-- Start Supplied material --
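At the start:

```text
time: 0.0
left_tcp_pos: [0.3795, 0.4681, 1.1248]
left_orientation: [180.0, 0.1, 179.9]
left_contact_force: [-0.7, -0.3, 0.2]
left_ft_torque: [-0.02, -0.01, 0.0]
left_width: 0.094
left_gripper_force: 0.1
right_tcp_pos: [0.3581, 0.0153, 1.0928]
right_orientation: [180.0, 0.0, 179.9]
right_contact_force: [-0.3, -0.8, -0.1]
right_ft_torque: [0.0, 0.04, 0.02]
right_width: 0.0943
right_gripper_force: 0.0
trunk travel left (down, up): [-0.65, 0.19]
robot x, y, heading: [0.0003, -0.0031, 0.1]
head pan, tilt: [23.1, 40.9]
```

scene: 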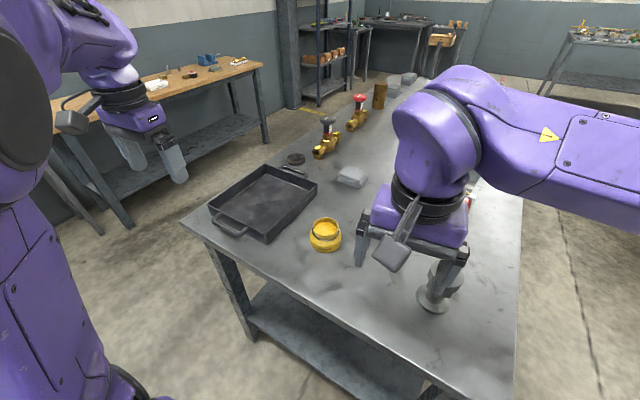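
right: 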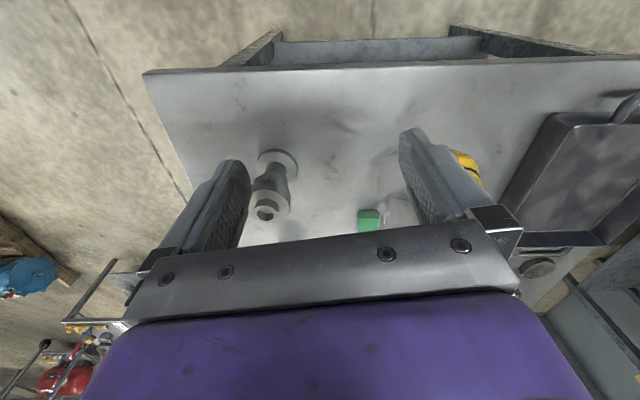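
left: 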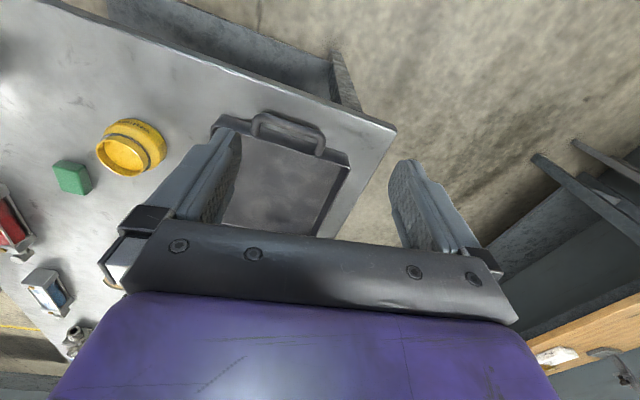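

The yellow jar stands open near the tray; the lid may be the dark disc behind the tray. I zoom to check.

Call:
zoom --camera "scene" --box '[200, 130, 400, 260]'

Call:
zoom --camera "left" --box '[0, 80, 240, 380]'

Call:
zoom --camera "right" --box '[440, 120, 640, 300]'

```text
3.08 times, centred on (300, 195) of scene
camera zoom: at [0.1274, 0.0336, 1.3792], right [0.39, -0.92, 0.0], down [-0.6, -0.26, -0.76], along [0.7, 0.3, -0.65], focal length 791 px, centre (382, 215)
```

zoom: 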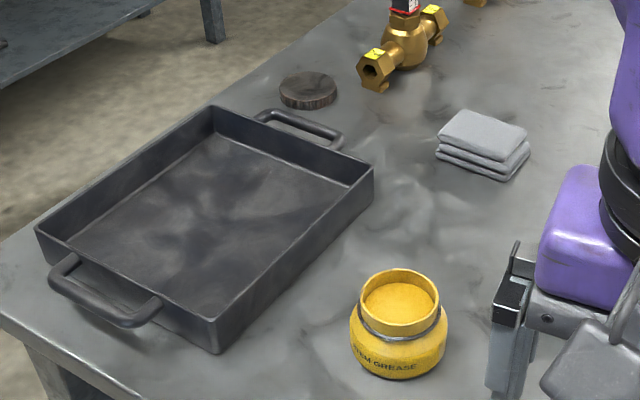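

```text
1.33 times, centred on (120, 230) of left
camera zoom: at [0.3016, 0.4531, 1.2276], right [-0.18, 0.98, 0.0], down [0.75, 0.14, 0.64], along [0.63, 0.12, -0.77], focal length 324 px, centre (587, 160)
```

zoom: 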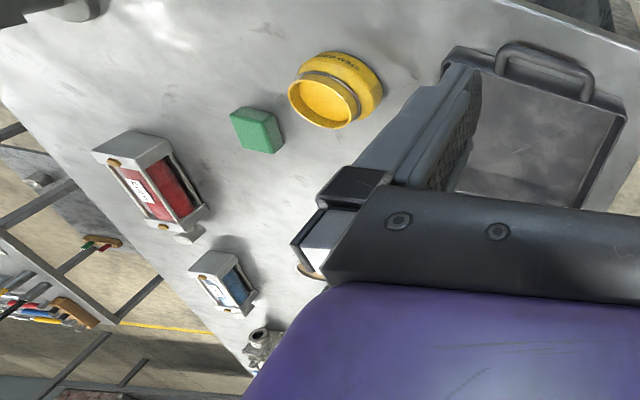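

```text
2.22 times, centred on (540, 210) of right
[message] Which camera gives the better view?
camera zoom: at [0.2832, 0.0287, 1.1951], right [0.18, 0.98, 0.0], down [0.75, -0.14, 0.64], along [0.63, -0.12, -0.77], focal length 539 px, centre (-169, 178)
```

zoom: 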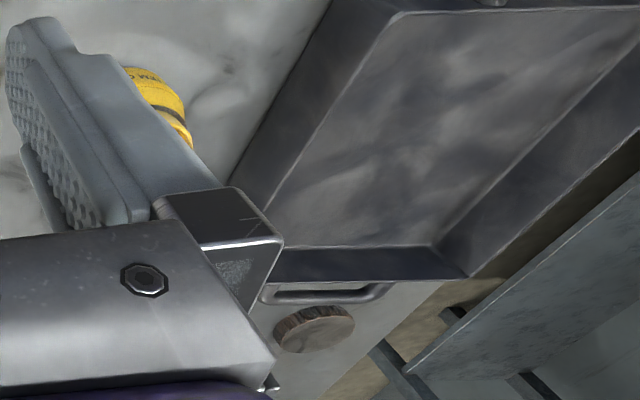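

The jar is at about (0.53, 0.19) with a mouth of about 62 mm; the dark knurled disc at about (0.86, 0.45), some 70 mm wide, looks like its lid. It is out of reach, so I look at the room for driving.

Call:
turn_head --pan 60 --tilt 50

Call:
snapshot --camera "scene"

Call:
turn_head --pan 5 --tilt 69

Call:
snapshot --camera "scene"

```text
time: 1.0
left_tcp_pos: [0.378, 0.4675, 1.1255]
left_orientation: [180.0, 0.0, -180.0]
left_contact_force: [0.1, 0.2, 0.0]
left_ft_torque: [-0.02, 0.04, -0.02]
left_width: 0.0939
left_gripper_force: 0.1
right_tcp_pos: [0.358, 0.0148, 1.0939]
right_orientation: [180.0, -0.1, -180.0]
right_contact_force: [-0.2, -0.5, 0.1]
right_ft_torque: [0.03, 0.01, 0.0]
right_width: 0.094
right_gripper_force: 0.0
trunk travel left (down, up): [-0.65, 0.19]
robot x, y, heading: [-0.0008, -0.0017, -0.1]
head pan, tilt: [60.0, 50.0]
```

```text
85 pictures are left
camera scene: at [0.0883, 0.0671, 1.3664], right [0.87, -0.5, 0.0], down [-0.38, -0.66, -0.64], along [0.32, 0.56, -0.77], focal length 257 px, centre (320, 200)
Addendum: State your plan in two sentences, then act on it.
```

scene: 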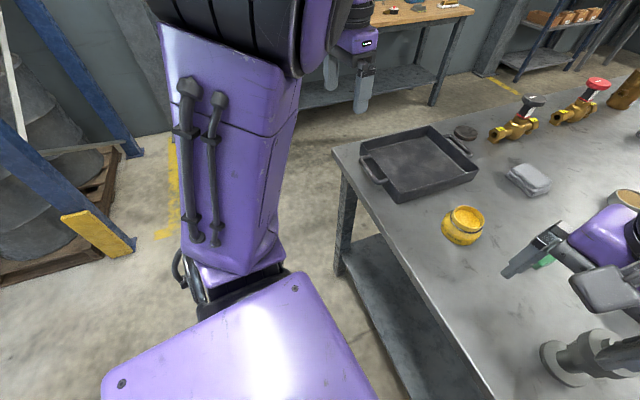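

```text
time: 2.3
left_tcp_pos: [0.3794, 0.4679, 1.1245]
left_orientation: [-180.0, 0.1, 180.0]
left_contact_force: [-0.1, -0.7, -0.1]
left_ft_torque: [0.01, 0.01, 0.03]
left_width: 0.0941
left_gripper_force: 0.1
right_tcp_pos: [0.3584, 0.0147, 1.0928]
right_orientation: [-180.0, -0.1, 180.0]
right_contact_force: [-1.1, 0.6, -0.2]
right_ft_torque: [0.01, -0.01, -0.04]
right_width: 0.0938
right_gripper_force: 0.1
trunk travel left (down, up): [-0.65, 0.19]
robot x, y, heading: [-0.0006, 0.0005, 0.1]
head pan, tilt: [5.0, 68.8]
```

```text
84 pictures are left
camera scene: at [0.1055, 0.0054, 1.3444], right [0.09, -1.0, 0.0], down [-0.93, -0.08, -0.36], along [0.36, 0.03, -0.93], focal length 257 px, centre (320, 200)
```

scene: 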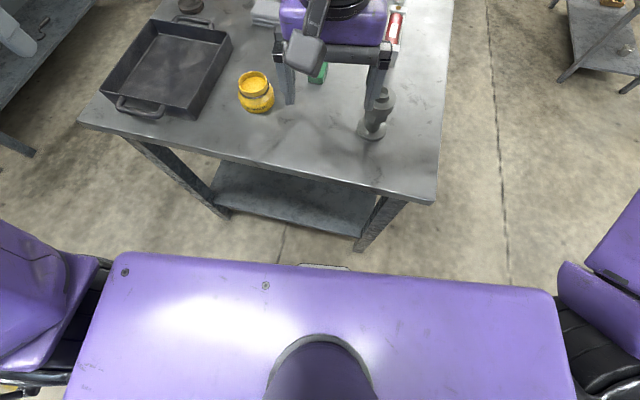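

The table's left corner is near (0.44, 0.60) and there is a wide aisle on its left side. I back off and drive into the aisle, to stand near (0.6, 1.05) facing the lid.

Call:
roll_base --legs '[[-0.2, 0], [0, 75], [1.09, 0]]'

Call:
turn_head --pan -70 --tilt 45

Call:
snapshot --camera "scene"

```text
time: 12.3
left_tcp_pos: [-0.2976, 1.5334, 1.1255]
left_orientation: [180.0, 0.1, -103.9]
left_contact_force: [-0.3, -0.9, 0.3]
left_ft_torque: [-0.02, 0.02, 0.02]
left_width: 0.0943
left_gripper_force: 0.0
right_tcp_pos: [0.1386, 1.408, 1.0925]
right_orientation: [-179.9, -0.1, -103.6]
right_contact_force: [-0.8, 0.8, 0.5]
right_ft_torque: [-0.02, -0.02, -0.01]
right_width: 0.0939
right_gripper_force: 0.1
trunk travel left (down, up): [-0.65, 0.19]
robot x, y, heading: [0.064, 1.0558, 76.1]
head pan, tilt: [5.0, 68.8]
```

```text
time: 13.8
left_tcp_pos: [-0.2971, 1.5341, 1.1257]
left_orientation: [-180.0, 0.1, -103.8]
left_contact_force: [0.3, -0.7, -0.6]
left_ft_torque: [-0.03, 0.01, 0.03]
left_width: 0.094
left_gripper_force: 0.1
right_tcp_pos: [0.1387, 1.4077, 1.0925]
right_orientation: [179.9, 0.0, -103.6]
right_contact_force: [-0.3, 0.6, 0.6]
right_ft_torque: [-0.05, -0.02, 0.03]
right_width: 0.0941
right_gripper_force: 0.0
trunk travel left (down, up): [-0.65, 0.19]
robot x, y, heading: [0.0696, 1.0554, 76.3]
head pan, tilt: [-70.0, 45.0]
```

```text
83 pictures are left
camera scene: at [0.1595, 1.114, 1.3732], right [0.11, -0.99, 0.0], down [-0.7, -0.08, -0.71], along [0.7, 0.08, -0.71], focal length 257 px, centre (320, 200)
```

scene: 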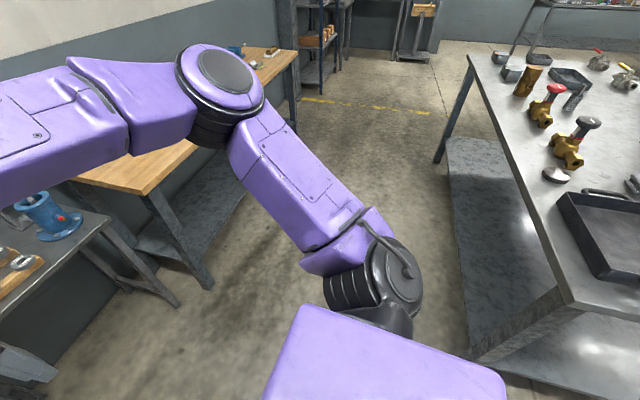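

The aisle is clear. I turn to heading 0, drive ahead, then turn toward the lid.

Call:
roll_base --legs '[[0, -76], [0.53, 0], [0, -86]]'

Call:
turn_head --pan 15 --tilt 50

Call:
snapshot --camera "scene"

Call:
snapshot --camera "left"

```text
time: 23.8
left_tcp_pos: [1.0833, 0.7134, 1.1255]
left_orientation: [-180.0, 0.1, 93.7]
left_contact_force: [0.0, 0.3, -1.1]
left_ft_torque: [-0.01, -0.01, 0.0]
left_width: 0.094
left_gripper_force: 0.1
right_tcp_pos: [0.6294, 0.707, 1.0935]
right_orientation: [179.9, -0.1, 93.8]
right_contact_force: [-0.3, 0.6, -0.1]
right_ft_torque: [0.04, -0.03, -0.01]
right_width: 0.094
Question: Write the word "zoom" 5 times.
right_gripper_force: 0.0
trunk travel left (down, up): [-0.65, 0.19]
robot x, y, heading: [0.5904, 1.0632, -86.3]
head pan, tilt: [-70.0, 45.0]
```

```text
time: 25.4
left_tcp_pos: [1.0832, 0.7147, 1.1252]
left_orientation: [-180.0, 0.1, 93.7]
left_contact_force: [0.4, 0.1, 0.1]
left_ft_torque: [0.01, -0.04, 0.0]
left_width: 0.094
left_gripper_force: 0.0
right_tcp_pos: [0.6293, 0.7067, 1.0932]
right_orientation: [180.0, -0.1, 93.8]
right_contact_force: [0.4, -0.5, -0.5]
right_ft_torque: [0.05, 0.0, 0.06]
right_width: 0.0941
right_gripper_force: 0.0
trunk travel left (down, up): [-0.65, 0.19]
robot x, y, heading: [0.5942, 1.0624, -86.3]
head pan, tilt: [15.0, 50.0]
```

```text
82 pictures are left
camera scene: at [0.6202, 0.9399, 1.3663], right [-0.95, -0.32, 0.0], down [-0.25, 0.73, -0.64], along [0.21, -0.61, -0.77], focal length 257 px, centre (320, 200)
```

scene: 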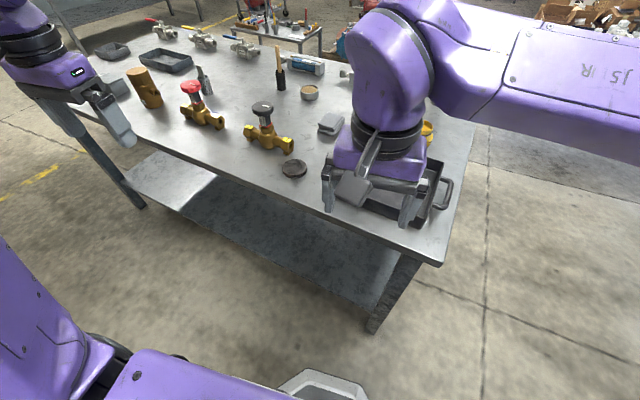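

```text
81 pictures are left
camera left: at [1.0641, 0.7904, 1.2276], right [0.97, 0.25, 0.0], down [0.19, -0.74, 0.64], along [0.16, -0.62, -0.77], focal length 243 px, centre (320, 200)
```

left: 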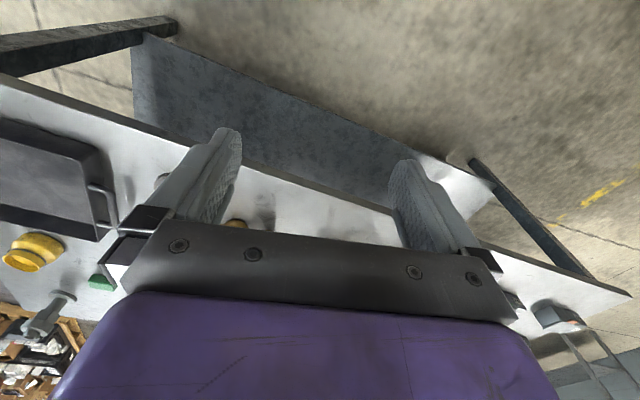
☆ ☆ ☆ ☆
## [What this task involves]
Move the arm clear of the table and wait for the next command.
-- End Supplied material --
-- Start Text to read --
Performance Criteria for the CFO.  For calendar year 2008, Mr. Thompson’s employment agreement provided for a discretionary cash bonus in an amount not to exceed $75,000.  While Mr. Thompson’s bonus was discretionary, consideration was given to  performance criteria that were essentially the same as that of the CEO.  In addition, the CFO had the following goals: (i) complete a review and assessment of the structure the finance department; (ii) negotiate and successfully close the Community Connect Inc. acquisition; (iii) monitor financial results of Interactive One and track the division against the approved budget plan; (iv) develop strategy and plans for long-term financing needs; and (v) execution on other directives from the Board and CEO.  While in some instances specific thresholds were not developed, a discussion of thresholds and the Committee’s observations in determining Mr. Thompson’s performance-based bonus compensation is included below in the Section titled “2008 Performance-Based Annual Bonus Decision.”
-- End Text to read --
## [What this task involves]
Take up the text to read again after its last words.

## [Answer to the exercise]
Performance Criteria for the President, Radio Division (“PRD”).  Under his employment agreement that was in effect during calendar year 2008, the PRD’s bonus was also comprised of a performance based portion and a discretionary portion.  Each portion had a maximum payout of $100,000.  Performance metrics and allocations for the PRD’s discretionary performance bonus were as follows for calendar year 2008: (i) Market share growth - allocation equaled 45% or payout of $45,000 upon attainment of goal; (ii) achievement of budgeted revenue - allocation equaled 10% or payout of $10,000 upon attainment of goal; (iii) achievement of budgeted operating profit - allocation equaled 10% or payout of $10,000 upon attainment of goal; (iv) achievement of budgeted expenses - allocation equaled 5% or payout of $5,000 upon attainment of goal; and (v) programming/ratings achievement - allocation equaled 30% or payout of $30,000 upon attainment of goal.   Other factors that could be considered in the PRD’s final bonus determination were: (i) execution of the Black America Study; (ii) recruitment and retention of key talent and employees; (iii) progress on revenue goals for radio station websites; and (iv) execution on other directives from the Board and CEO.  While in some instances specific thresholds were not developed, a discussion of thresholds and the Committee’s observations in determining Mr. Mayo’s performance-based bonus compensation is included below in the Section titled “2008 Performance-Based Annual Bonus Decision.”  In those instances where specific thresholds were established, the applicable allocated portion of the performance portion was to be credited on an “all or nothing” basis.  Thus, if the performance measure was missed, the PRD would not receive any portion of the allocation toward his bonus payment.  The second component, equaling the balance of the award, is determined at the discretion of the Committee.  In determining the amount of the discretionary portion of the PRD’s bonus, the Committee may consider factors such as “over-performance” versus all or any one of the pre-established individual and Company performance goals under the performance portion of the bonus.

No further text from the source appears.